Brunel in talks over joint private medical school

March 4, 2005

Two universities look set to collaborate on Britain's first private medical school with a mission to improve selection processes and develop a better breed of junior doctor, The Times Higher can reveal.

Buckingham University launched plans for the groundbreaking medical school last year. Brunel University confirmed this week that it was seriously considering a partnership deal. This would be likely to involve two pathways for students: a four-year fast-track graduate medical course at Buckingham, and a broader biomedical science degree for undergraduates at Brunel.

Karol Sikora, the Harley Street doctor who will be dean of the new medical school, said: "When students finish their training now they are still like students, so there is no one to do the clinical care. This is a reflection of the fact that much medical education happens around a desk or in problem-based learning seminars."

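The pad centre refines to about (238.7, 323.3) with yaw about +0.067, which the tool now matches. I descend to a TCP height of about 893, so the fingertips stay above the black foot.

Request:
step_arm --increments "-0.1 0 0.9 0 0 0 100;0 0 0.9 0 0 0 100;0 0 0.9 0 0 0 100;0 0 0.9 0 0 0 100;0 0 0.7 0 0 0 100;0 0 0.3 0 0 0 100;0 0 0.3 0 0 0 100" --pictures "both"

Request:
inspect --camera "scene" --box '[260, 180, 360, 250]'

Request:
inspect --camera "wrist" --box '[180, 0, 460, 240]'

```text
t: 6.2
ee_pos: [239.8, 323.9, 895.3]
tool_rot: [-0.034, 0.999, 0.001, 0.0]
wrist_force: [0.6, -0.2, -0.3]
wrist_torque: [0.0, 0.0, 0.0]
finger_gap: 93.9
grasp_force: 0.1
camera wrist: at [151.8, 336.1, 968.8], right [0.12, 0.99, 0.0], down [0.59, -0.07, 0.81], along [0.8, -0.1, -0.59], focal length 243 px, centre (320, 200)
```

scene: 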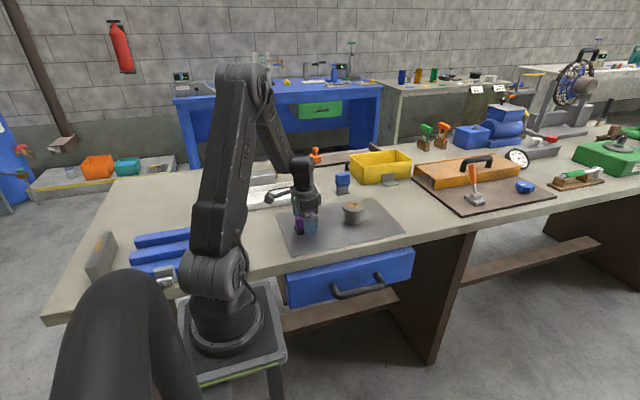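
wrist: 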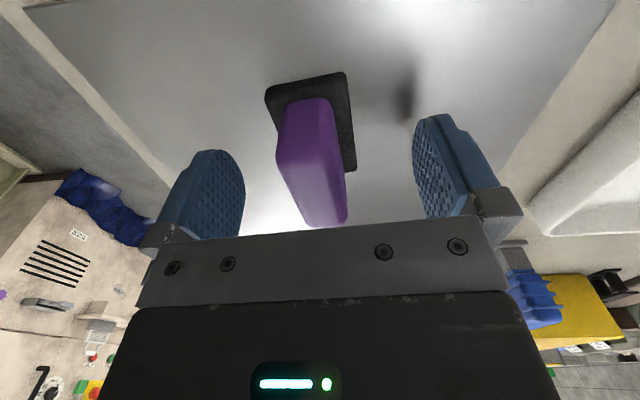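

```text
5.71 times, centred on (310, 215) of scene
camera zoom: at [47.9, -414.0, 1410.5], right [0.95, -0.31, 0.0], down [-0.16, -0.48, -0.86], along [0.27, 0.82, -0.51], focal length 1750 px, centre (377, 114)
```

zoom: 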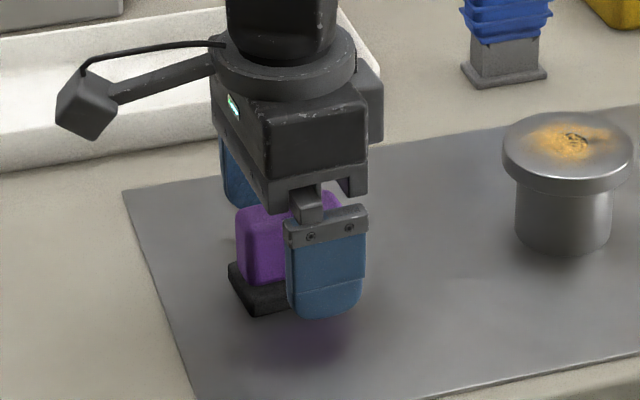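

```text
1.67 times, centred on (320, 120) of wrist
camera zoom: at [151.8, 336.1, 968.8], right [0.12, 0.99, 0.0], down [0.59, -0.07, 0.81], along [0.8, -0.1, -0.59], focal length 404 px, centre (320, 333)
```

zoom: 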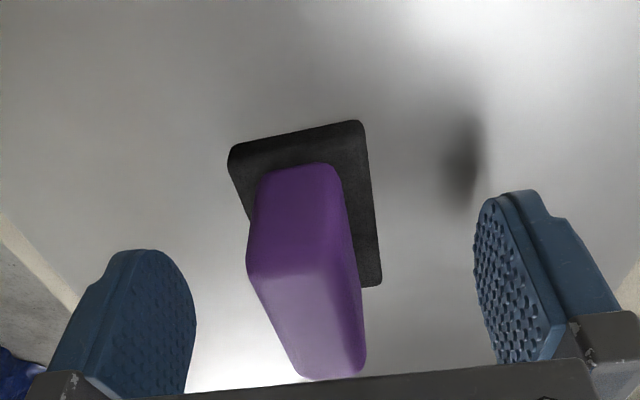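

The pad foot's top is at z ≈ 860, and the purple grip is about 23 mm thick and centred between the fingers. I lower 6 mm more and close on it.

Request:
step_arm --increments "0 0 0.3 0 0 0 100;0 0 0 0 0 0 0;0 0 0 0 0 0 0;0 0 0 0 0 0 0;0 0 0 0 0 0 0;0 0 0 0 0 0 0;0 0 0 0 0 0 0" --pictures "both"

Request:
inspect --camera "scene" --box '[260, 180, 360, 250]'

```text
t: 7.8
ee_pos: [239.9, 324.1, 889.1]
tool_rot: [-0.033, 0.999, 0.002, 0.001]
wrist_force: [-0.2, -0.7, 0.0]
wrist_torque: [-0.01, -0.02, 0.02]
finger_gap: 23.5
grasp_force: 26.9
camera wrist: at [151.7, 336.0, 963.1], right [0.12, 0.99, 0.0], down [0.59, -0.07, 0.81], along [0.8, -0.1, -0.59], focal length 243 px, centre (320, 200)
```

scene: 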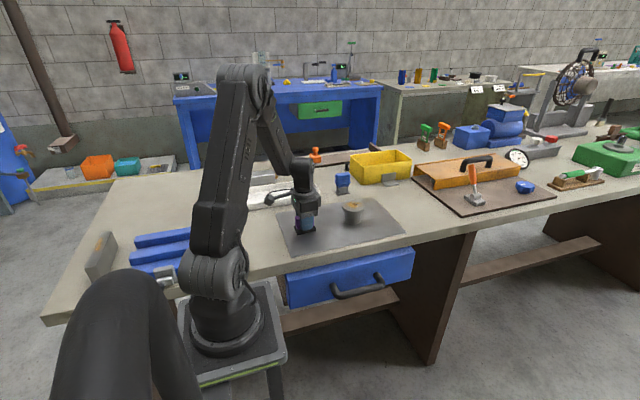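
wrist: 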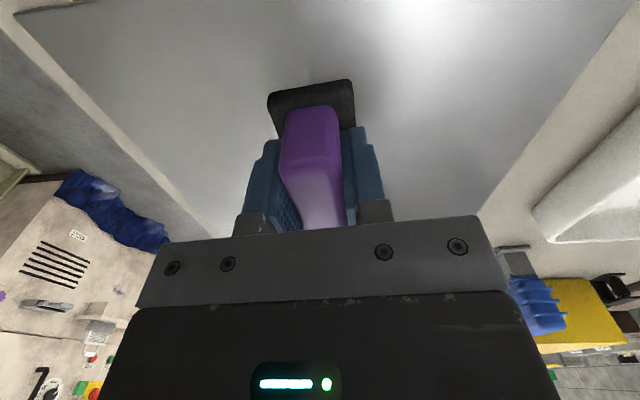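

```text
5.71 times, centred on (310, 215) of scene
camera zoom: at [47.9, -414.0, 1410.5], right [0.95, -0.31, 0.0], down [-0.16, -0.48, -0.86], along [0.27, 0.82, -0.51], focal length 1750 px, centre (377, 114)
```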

Instead, he is keen to bring back the "immersion experience", putting students into hospital emergency departments for a week at a time and expecting them to behave like fully fledged doctors.

He is confident that there will be no problem finding enough UK and international students - even at £20,000 a year - because graduate places are extremely oversubscribed. In 2003, only one in five suitably qualified graduates was able to secure a place at a British medical school.

Professor Sikora is determined to revolutionise the recruitment process. He said: "When you think how much we invest in training doctors, it is alarming that selection comes from A levels and, if you are lucky, a ten-minute interview."

The medical school will have a two-day residential assessment centre for potential students that will assess qualities such as maturity and commitment to medicine. Students will need a good biological or health sciences degree and proven success in the workplace.

Possible candidates might include accountants, lawyers and young scientists who can't stomach an insecure career in academic research.

But David Gordon, chair of the Council of Heads of Medical Schools, said: "Blanket statements from Karol Sikora simply criticising the current system are fundamentally unhelpful."

He said that nearly all medical schools interviewed students, and clinical training was limited only by the number of clinical placements available.